» **Exercise prompt**:
Would you extract the whole listing below and retype it exactly?

» **Collected data**:
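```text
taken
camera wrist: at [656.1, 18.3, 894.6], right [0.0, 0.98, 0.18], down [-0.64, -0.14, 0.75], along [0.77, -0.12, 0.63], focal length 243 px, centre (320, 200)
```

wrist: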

» **Exercise output**:
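```text
taken
camera wrist: at [656.1, 18.3, 894.6], right [0.0, 0.98, 0.18], down [-0.64, -0.14, 0.75], along [0.77, -0.12, 0.63], focal length 243 px, centre (320, 200)
```

wrist: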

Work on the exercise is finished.